▶ **Written task 1**: What is wanted is an exact restatement of the lines from the one with "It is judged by" through the one with "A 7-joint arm", both included, and of no other lines. The answer is a Markdown table with a number under ID and the line under String; leave empty lines out.

▶ **Text block**:
■ ■ ■ ■ ■ ■ ■

Altijd blij?
Zondag Gaudete
Op de derde zondag van de Advent, die zondag "Gaudete" (verheugt U) wordt genoemd was ik voor de heilige Mis in de O.L. Vrouw Hemelvaart te Heemstede, één van de parochies van “Het Klaverblad”, waarvan ik tot februari administrator ben. Tijdens de Eucharistieviering heb ik de volgende homilie gehouden.
Homilie
De woorden van de tweede lezing van vandaag
staan natuurlijk in nauw verband
met de openingstekst, de introïtus,
die in een Latijnse Mis wordt gezongen:
Gaudete in Domino semper,
verheug je altijd in de Heer.
“Wees altijd blij”.
Altijd blij?
Nou, dat is natuurlijk
gemakkelijker gezegd dan gedaan.
“Wees altijd blij”!
Je zult maar net hebben moeten vluchten
uit Syrië of Irak,
je zult maar iedere dag sidderen
voor de terreur van Boko Haram,
je zult maar niet rond kunnen komen
en meemaken dat er beslag wordt gelegd
op het weinige dat je kreeg,
je zult je baan maar verliezen
zonder uitzicht op nieuw werk
of een heel dierbaar iemand hebben verloren.
Zo zouden we vele situaties kunnen opnoemen
die het eigenlijk irreëel maken
of zelfs onmogelijk
om blij te kunnen zijn.
En toch is dit het
wat de liturgie ons vandaag voorhoudt.
Het klinkt zelfs bijna als een bevel:
“Verheugt U, Wees blij”.
Wat moet je daar nu mee?
Wat kun je daar mee?
De naricistische samenleving
Als mensen met elkaar praten,
krijgt het gesprek
- en vooral mannen zijn daar goed in,
heb ik soms weleens het idee -
vrij gemakkelijk iets van
laten horen of doorschemeren
hoe goed de eigen prestaties zijn,
we laten de ander toch graag even iets merken
- subtiel of minder subtiel -
van hoe goed onze kinderen het doen
en hoe intelligent ze zijn,
hoeveel resultaat wij behalen in ons werk
en hoe knap we dit of dat
voor elkaar hebben gekregen.
Dat is heel menselijk en vrij normaal,
we hebben die neiging allemaal wel een beetje,
we scheppen bijna allemaal weleens een klein beetje op.
En eigenlijk, als we daar later op reflecteren,
vragen we ons dan zelf vaak af:
‘Had je dat nu nodig
om zo hoog van de toren te blazen,
om te doen alsof het bij jezelf en jouw gezin
allemaal geweldig perfect is?

■ ■ ■ ■ ■ ■ ■

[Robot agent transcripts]
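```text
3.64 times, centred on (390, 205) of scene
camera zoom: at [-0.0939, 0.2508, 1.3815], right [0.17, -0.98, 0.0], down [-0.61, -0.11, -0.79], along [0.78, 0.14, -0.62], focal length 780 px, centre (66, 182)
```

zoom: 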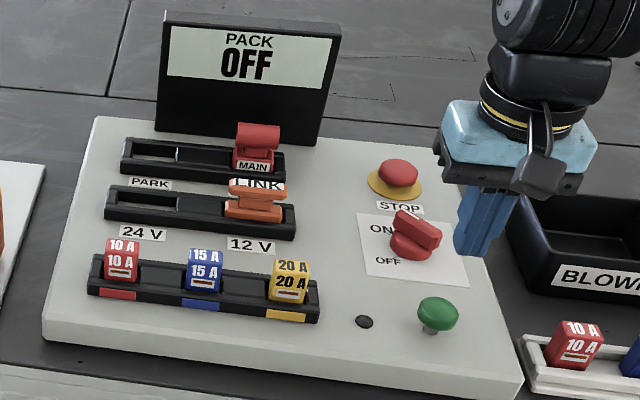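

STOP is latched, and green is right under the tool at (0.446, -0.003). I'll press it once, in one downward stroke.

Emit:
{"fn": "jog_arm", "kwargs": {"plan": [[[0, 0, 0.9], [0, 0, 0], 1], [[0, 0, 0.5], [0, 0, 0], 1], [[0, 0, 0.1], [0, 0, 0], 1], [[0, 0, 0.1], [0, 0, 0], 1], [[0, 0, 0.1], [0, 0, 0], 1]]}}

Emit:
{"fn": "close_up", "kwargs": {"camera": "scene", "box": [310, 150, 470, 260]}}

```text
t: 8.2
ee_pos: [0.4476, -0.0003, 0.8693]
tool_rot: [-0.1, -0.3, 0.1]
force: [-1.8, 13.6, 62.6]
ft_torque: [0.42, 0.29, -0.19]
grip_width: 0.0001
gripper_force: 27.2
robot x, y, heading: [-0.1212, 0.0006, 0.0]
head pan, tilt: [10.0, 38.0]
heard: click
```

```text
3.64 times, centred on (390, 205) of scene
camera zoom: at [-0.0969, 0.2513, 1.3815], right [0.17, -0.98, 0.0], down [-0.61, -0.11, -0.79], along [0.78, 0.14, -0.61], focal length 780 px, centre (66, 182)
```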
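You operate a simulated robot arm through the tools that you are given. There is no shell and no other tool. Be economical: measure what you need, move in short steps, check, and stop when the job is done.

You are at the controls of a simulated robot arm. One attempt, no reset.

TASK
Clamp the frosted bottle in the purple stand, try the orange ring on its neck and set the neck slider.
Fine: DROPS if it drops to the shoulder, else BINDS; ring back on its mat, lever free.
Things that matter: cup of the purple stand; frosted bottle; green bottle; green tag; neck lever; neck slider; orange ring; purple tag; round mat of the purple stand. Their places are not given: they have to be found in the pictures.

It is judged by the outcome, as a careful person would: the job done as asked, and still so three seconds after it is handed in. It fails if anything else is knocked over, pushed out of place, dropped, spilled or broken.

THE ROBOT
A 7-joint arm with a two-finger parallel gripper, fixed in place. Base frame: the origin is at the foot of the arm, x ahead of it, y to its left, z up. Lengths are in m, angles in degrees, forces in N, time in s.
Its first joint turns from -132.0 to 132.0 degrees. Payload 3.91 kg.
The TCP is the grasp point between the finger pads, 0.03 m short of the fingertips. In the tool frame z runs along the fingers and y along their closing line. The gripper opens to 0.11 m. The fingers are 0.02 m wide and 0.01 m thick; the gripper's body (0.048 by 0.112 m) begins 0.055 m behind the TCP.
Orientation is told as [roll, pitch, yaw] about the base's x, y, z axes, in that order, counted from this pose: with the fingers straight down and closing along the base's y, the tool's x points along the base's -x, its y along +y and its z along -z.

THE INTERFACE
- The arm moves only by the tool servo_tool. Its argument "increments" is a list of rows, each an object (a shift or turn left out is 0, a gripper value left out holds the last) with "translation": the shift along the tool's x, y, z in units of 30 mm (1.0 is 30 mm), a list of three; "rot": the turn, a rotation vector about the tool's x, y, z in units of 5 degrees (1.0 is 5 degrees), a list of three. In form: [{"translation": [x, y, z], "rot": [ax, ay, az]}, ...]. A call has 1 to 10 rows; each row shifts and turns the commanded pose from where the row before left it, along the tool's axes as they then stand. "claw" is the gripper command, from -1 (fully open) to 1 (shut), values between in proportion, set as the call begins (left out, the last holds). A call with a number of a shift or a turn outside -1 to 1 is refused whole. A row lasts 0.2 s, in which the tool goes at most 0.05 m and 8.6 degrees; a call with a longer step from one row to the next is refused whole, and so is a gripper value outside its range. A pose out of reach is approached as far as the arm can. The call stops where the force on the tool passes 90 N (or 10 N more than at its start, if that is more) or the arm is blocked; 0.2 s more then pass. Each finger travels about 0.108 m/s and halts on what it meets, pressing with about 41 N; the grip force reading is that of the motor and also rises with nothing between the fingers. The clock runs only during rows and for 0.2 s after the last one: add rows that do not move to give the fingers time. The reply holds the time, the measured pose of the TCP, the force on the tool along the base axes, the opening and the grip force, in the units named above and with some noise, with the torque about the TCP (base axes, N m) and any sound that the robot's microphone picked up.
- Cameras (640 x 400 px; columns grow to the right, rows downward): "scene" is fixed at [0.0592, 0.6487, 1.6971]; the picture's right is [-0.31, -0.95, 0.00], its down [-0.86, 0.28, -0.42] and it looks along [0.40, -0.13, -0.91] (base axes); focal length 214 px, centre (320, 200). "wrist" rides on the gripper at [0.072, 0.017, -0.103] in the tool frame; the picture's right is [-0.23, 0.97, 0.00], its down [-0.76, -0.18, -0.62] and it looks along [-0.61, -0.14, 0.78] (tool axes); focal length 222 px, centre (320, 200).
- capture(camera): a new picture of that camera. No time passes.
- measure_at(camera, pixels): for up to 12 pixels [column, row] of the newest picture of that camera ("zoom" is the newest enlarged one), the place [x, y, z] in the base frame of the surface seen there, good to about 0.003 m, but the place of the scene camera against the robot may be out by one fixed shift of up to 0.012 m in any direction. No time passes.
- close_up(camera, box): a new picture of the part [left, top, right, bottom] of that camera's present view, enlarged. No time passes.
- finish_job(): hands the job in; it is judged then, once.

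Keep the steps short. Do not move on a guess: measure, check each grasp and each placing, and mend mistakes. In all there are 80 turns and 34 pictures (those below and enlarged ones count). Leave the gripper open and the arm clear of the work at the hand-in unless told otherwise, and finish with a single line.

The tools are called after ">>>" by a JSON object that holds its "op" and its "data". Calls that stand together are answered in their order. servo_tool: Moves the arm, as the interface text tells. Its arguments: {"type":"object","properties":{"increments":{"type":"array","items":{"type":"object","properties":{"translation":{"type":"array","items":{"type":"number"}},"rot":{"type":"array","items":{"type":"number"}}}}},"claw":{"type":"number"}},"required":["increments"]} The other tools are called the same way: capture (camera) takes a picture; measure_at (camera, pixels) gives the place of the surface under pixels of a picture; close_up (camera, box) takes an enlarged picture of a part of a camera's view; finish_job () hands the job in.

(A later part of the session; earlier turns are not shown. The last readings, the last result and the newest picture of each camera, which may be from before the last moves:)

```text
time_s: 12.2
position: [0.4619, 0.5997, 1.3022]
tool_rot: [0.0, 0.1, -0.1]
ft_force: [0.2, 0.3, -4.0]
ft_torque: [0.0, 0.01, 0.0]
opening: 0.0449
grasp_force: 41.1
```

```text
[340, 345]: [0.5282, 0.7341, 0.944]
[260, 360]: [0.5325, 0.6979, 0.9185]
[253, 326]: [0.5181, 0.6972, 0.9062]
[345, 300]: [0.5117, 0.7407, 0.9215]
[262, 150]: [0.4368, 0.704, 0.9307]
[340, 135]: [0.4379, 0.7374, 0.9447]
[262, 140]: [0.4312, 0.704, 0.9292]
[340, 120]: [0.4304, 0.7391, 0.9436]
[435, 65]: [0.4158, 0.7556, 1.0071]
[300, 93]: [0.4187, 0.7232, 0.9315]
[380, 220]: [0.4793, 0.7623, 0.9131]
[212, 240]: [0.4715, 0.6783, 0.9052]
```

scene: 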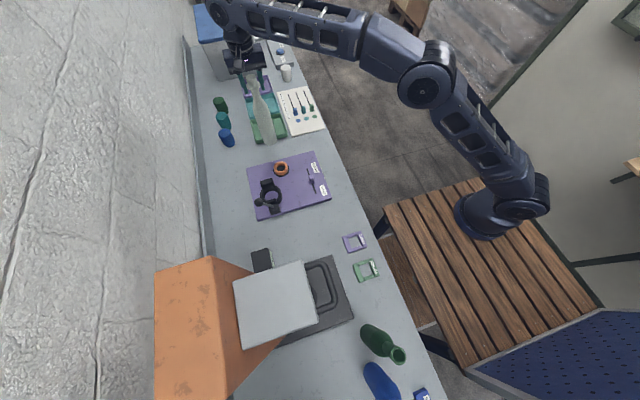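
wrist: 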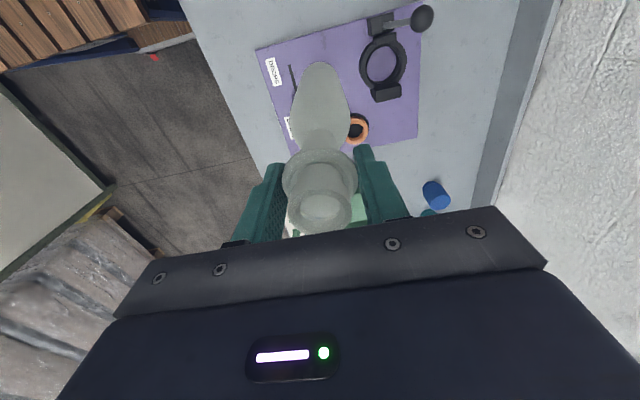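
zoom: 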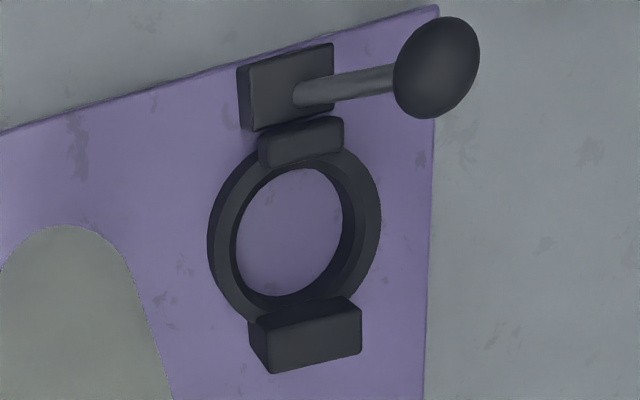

■ ■ ■ ■ ■ ■ ■

▶ **Written task 2**: Transcribe the text block beginning at "Je zult maar net". Stop after "te kunnen zijn.".

▶ **Output 1**:
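| ID | String |
|---|---|
| 1 | It is judged by the outcome, as a careful person would: the job done as asked, and still so three seconds after it is handed in. It fails if anything else is knocked over, pushed out of place, dropped, spilled or broken. |
| 2 | THE ROBOT |
| 3 | A 7-joint arm with a two-finger parallel gripper, fixed in place. Base frame: the origin is at the foot of the arm, x ahead of it, y to its left, z up. Lengths are in m, angles in degrees, forces in N, time in s. |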

▶ **Output 2**:
Je zult maar net hebben moeten vluchten
uit Syrië of Irak,
je zult maar iedere dag sidderen
voor de terreur van Boko Haram,
je zult maar niet rond kunnen komen
en meemaken dat er beslag wordt gelegd
op het weinige dat je kreeg,
je zult je baan maar verliezen
zonder uitzicht op nieuw werk
of een heel dierbaar iemand hebben verloren.
Zo zouden we vele situaties kunnen opnoemen
die het eigenlijk irreëel maken
of zelfs onmogelijk
om blij te kunnen zijn.